The lights came back up and many in the audience rose in a standing ovation. The show was inarguably ambitious, epic, and stunningly successful in so many ways. In the discussion of power, I can’t help but to zoom out and reflect on the power dynamics inherent to dance writing in general, and dance criticism particularly. While the hours, days, and years of love, sweat, and labor contributed by every artist involved in “Impact” is, in many ways, innately transitory, the words I set down based on my singular, completely subjective experience of the work will be far more permanent, accessible by many for potentially years to come. In this discussion of power, what value might I offer in sharing my personal experiences and thoughts prompted by Kristin Damrow and her collaborators’ work?

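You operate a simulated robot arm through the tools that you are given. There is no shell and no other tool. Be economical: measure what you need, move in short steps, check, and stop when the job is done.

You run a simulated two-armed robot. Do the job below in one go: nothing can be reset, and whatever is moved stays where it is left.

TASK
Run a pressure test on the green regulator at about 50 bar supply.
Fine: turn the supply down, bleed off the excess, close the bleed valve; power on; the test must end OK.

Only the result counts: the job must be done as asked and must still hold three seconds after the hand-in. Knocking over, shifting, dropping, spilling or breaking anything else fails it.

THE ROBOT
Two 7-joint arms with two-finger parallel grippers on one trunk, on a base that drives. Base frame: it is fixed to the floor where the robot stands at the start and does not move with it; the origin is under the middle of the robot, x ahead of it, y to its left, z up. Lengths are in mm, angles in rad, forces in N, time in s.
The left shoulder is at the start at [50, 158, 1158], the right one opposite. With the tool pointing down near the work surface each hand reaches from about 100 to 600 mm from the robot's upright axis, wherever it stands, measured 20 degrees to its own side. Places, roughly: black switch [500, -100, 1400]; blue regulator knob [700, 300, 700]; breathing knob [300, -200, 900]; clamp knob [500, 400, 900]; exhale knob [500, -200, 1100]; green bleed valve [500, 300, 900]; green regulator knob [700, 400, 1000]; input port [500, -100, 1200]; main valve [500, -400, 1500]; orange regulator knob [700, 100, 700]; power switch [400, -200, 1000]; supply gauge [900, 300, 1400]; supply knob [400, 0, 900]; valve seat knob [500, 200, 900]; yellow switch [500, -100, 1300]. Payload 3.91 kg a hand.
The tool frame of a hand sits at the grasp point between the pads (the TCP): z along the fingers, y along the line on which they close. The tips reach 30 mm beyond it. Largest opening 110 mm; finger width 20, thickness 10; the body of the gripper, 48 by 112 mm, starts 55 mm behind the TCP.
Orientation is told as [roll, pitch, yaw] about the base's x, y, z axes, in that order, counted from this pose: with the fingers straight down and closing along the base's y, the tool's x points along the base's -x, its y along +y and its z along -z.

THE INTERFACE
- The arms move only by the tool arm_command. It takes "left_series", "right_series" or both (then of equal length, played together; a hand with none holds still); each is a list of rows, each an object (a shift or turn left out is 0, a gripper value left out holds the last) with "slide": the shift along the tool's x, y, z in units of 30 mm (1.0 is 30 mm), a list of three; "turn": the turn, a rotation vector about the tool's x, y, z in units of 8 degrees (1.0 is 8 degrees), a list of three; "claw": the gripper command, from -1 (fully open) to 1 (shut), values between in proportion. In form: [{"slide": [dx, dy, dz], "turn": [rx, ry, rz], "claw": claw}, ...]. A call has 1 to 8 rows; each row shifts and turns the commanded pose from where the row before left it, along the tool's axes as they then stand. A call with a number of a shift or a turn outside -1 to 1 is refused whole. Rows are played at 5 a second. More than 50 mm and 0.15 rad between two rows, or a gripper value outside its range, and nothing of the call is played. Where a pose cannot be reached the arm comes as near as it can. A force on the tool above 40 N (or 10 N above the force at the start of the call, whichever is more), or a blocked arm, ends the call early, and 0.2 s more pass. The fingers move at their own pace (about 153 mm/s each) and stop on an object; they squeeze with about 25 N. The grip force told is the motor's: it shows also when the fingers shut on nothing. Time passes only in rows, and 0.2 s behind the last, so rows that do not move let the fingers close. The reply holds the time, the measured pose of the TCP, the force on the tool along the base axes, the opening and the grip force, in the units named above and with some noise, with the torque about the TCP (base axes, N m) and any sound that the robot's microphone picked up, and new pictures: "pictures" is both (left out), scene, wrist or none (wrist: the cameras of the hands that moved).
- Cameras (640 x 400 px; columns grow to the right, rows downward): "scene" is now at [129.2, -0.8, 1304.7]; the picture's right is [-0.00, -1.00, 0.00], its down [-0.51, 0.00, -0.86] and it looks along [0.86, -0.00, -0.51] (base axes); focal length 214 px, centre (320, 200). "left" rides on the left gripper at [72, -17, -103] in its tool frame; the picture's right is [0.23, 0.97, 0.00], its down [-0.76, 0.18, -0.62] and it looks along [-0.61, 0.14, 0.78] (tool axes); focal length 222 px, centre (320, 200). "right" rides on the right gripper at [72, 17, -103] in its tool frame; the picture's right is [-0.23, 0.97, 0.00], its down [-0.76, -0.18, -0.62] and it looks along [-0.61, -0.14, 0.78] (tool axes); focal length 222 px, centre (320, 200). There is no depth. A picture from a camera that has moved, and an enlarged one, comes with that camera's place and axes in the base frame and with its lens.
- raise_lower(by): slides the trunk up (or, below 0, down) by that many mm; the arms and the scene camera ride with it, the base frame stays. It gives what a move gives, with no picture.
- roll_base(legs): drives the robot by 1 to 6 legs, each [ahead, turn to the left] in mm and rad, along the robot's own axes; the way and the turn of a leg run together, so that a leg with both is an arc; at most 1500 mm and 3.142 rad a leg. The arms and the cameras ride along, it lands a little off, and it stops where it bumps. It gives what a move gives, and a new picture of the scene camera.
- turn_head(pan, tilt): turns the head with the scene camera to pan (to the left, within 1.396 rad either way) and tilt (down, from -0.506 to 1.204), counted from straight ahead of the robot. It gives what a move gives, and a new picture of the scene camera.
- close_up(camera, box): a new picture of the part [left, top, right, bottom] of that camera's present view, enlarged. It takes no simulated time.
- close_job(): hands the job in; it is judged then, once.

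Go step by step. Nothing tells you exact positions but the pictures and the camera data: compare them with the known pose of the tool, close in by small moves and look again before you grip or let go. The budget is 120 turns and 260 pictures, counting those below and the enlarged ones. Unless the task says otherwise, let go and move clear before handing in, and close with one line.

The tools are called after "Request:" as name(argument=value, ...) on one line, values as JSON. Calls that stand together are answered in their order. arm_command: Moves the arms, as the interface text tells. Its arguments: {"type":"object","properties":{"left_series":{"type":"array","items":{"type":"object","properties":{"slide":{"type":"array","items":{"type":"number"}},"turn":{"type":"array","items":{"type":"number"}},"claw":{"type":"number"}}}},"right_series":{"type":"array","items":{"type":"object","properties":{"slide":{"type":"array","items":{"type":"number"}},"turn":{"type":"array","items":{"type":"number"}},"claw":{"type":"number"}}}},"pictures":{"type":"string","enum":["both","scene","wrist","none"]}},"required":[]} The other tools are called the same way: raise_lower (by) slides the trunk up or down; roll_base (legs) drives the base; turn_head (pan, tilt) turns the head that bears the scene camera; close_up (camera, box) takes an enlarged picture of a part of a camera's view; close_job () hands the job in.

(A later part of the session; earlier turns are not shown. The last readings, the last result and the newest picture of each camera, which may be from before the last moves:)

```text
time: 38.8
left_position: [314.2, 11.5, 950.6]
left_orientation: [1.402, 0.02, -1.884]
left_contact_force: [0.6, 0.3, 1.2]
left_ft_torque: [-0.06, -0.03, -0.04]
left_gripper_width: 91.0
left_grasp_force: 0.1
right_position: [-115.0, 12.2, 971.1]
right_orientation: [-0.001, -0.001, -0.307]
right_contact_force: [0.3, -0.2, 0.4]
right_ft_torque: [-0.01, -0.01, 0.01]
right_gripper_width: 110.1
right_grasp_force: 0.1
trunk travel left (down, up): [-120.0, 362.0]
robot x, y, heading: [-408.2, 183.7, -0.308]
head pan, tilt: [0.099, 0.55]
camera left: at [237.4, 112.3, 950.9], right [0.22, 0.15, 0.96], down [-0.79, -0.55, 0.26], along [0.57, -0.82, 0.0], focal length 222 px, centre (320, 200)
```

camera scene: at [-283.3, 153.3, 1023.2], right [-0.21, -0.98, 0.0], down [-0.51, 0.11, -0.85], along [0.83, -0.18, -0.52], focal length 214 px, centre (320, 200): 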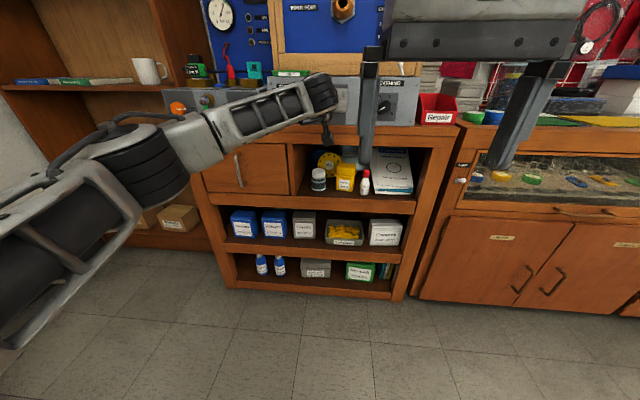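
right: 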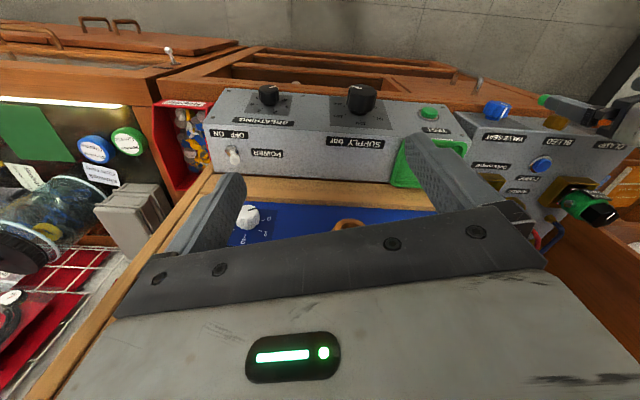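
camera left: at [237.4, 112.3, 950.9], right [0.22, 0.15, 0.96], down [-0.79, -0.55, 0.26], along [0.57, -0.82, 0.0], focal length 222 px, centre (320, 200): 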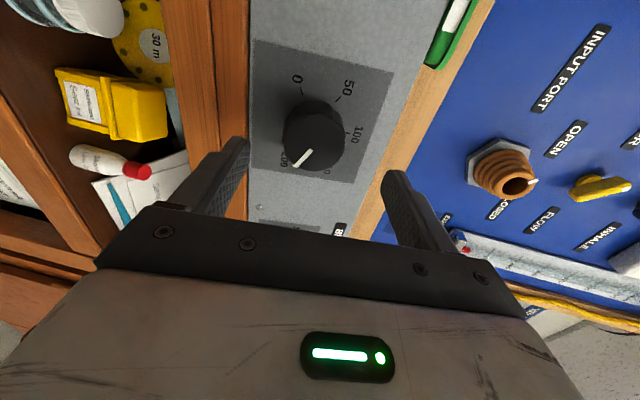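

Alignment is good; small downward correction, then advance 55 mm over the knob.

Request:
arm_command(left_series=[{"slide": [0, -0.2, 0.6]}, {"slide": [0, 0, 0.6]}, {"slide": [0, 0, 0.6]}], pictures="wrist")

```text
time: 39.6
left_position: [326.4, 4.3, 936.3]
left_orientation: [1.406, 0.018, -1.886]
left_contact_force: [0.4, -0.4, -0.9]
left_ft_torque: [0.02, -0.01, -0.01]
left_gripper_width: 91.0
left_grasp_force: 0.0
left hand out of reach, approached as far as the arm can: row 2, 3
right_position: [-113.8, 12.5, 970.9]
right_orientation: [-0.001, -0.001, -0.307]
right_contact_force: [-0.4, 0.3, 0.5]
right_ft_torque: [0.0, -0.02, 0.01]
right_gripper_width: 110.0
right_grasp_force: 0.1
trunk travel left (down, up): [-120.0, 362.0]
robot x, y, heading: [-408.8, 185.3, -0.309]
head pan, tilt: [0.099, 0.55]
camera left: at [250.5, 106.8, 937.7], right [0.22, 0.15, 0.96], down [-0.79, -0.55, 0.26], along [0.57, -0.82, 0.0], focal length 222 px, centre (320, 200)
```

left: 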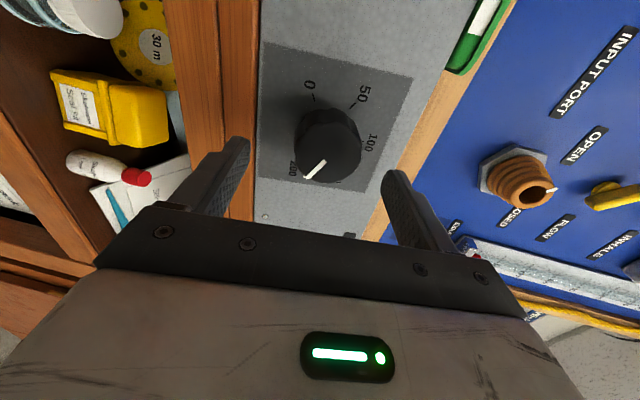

Above all, for me, “Impact” was an invitation to reflect on and discuss the roles narratives, both intentional and incidental, play in our work as artists. To what extent can we be aware of the multiplicity of narratives inevitable in our work? How can we cultivate opportunities in our creative processes, both before and after performances, to hear the narrative perspectives of others? And especially, what might we learn from the narratives that pop up unbidden?


There are many moments from “Impact” that continue to stick with me, and I suspect will stick with me for a long time. Each image evokes a question, and in that way, “Impact” may be one of the most important shows I’ve seen in a long time. Thank you to Kristin Damrow and all the collaborating artists for such a thoroughly immersive and provocative experience.